■ **Required work**
Set down all of the data that follows word for word, without the images. Format the lines as a JSON array of strings and drop empty lines.

■ **Data shown**
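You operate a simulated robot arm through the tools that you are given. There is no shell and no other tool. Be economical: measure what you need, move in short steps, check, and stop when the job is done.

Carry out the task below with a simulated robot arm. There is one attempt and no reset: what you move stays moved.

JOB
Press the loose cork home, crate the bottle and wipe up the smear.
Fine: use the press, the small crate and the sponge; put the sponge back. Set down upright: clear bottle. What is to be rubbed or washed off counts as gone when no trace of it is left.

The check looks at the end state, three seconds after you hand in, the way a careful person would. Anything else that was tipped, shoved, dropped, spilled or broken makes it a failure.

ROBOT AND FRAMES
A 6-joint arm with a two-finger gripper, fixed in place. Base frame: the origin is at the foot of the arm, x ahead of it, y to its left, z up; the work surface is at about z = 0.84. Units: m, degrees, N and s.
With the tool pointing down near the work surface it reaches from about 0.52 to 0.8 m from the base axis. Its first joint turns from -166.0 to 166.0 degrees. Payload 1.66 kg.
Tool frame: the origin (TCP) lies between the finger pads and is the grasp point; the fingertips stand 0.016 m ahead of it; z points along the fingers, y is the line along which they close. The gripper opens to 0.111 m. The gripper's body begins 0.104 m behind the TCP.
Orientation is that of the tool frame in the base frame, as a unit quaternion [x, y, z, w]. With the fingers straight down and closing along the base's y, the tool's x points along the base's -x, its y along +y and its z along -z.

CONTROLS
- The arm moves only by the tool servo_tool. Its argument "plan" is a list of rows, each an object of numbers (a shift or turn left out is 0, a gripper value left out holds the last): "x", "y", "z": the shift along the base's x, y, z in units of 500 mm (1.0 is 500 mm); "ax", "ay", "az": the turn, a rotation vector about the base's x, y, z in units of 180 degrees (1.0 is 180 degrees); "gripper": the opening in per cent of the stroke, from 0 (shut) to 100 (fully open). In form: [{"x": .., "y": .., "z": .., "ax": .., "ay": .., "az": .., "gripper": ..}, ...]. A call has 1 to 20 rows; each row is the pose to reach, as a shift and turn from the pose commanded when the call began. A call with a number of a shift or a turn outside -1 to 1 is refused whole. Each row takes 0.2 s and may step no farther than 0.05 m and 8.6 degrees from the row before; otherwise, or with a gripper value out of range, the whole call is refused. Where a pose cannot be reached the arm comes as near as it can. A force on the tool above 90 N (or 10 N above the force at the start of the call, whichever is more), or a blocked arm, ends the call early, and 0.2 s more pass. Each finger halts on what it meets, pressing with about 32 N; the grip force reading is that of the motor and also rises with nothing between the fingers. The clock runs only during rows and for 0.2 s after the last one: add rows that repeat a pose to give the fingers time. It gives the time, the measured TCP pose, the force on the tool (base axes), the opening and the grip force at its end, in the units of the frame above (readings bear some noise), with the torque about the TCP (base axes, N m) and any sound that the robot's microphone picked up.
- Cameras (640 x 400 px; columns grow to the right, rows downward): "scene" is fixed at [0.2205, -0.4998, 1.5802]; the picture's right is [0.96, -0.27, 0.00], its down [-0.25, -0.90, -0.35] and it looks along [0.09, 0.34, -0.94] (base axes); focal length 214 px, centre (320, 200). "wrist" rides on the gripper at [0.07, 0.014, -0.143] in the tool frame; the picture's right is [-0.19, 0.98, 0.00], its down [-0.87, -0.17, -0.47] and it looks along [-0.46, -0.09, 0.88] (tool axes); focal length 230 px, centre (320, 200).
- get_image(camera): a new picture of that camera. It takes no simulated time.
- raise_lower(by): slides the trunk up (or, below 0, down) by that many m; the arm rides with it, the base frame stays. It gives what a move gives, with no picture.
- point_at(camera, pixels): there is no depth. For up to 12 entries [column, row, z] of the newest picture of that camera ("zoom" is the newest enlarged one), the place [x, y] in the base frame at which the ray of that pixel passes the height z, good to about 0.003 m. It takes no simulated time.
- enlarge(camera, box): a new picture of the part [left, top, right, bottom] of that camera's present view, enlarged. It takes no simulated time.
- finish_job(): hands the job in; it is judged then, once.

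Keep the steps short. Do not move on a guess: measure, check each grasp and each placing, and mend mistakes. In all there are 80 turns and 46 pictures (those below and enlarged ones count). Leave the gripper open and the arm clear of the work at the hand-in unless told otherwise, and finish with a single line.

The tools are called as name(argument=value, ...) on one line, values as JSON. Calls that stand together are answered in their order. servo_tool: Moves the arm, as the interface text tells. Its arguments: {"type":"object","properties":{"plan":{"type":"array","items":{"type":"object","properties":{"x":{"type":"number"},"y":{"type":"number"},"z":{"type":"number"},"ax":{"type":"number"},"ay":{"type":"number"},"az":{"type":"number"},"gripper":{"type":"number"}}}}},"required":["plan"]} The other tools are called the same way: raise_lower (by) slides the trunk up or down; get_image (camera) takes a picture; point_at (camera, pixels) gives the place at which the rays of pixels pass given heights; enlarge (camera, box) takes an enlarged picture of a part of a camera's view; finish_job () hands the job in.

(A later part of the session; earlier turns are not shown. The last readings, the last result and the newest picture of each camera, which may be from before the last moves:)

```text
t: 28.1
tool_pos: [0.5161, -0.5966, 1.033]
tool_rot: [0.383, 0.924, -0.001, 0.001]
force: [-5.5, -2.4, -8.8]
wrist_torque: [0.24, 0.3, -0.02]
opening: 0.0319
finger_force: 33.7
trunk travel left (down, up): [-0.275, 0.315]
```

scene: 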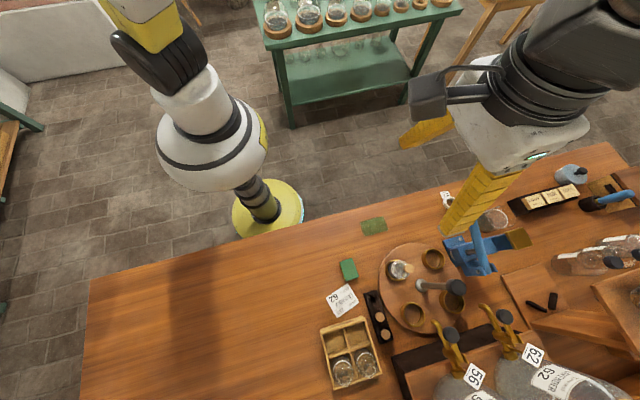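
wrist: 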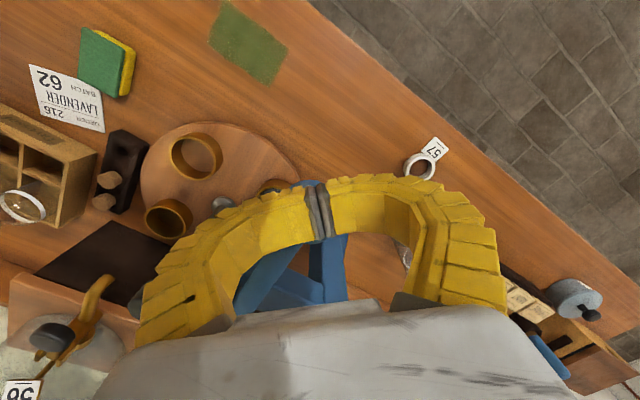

■ **Solved problem**
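[
  "You operate a simulated robot arm through the tools that you are given. There is no shell and no other tool. Be economical: measure what you need, move in short steps, check, and stop when the job is done.",
  "Carry out the task below with a simulated robot arm. There is one attempt and no reset: what you move stays moved.",
  "JOB",
  "Press the loose cork home, crate the bottle and wipe up the smear.",
  "Fine: use the press, the small crate and the sponge; put the sponge back. Set down upright: clear bottle. What is to be rubbed or washed off counts as gone when no trace of it is left.",
  "The check looks at the end state, three seconds after you hand in, the way a careful person would. Anything else that was tipped, shoved, dropped, spilled or broken makes it a failure.",
  "ROBOT AND FRAMES",
  "A 6-joint arm with a two-finger gripper, fixed in place. Base frame: the origin is at the foot of the arm, x ahead of it, y to its left, z up; the work surface is at about z = 0.84. Units: m, degrees, N and s.",
  "With the tool pointing down near the work surface it reaches from about 0.52 to 0.8 m from the base axis. Its first joint turns from -166.0 to 166.0 degrees. Payload 1.66 kg.",
  "Tool frame: the origin (TCP) lies between the finger pads and is the grasp point; the fingertips stand 0.016 m ahead of it; z points along the fingers, y is the line along which they close. The gripper opens to 0.111 m. The gripper's body begins 0.104 m behind the TCP.",
  "Orientation is that of the tool frame in the base frame, as a unit quaternion [x, y, z, w]. With the fingers straight down and closing along the base's y, the tool's x points along the base's -x, its y along +y and its z along -z.",
  "CONTROLS",
  "- The arm moves only by the tool servo_tool. Its argument \"plan\" is a list of rows, each an object of numbers (a shift or turn left out is 0, a gripper value left out holds the last): \"x\", \"y\", \"z\": the shift along the base's x, y, z in units of 500 mm (1.0 is 500 mm); \"ax\", \"ay\", \"az\": the turn, a rotation vector about the base's x, y, z in units of 180 degrees (1.0 is 180 degrees); \"gripper\": the opening in per cent of the stroke, from 0 (shut) to 100 (fully open). In form: [{\"x\": .., \"y\": .., \"z\": .., \"ax\": .., \"ay\": .., \"az\": .., \"gripper\": ..}, ...]. A call has 1 to 20 rows; each row is the pose to reach, as a shift and turn from the pose commanded when the call began. A call with a number of a shift or a turn outside -1 to 1 is refused whole. Each row takes 0.2 s and may step no farther than 0.05 m and 8.6 degrees from the row before; otherwise, or with a gripper value out of range, the whole call is refused. Where a pose cannot be reached the arm comes as near as it can. A force on the tool above 90 N (or 10 N above the force at the start of the call, whichever is more), or a blocked arm, ends the call early, and 0.2 s more pass. Each finger halts on what it meets, pressing with about 32 N; the grip force reading is that of the motor and also rises with nothing between the fingers. The clock runs only during rows and for 0.2 s after the last one: add rows that repeat a pose to give the fingers time. It gives the time, the measured TCP pose, the force on the tool (base axes), the opening and the grip force at its end, in the units of the frame above (readings bear some noise), with the torque about the TCP (base axes, N m) and any sound that the robot's microphone picked up.",
  "- Cameras (640 x 400 px; columns grow to the right, rows downward): \"scene\" is fixed at [0.2205, -0.4998, 1.5802]; the picture's right is [0.96, -0.27, 0.00], its down [-0.25, -0.90, -0.35] and it looks along [0.09, 0.34, -0.94] (base axes); focal length 214 px, centre (320, 200). \"wrist\" rides on the gripper at [0.07, 0.014, -0.143] in the tool frame; the picture's right is [-0.19, 0.98, 0.00], its down [-0.87, -0.17, -0.47] and it looks along [-0.46, -0.09, 0.88] (tool axes); focal length 230 px, centre (320, 200).",
  "- get_image(camera): a new picture of that camera. It takes no simulated time.",
  "- raise_lower(by): slides the trunk up (or, below 0, down) by that many m; the arm rides with it, the base frame stays. It gives what a move gives, with no picture.",
  "- point_at(camera, pixels): there is no depth. For up to 12 entries [column, row, z] of the newest picture of that camera (\"zoom\" is the newest enlarged one), the place [x, y] in the base frame at which the ray of that pixel passes the height z, good to about 0.003 m. It takes no simulated time.",
  "- enlarge(camera, box): a new picture of the part [left, top, right, bottom] of that camera's present view, enlarged. It takes no simulated time.",
  "- finish_job(): hands the job in; it is judged then, once.",
  "Keep the steps short. Do not move on a guess: measure, check each grasp and each placing, and mend mistakes. In all there are 80 turns and 46 pictures (those below and enlarged ones count). Leave the gripper open and the arm clear of the work at the hand-in unless told otherwise, and finish with a single line.",
  "The tools are called as name(argument=value, ...) on one line, values as JSON. Calls that stand together are answered in their order. servo_tool: Moves the arm, as the interface text tells. Its arguments: {\"type\":\"object\",\"properties\":{\"plan\":{\"type\":\"array\",\"items\":{\"type\":\"object\",\"properties\":{\"x\":{\"type\":\"number\"},\"y\":{\"type\":\"number\"},\"z\":{\"type\":\"number\"},\"ax\":{\"type\":\"number\"},\"ay\":{\"type\":\"number\"},\"az\":{\"type\":\"number\"},\"gripper\":{\"type\":\"number\"}}}}},\"required\":[\"plan\"]} The other tools are called the same way: raise_lower (by) slides the trunk up or down; get_image (camera) takes a picture; point_at (camera, pixels) gives the place at which the rays of pixels pass given heights; enlarge (camera, box) takes an enlarged picture of a part of a camera's view; finish_job () hands the job in.",
  "(A later part of the session; earlier turns are not shown. The last readings, the last result and the newest picture of each camera, which may be from before the last moves:)",
  "```text",
  "t: 28.1",
  "tool_pos: [0.5161, -0.5966, 1.033]",
  "tool_rot: [0.383, 0.924, -0.001, 0.001]",
  "force: [-5.5, -2.4, -8.8]",
  "wrist_torque: [0.24, 0.3, -0.02]",
  "opening: 0.0319",
  "finger_force: 33.7",
  "trunk travel left (down, up): [-0.275, 0.315]",
  "```",
  "scene: ",
  "wrist: "
]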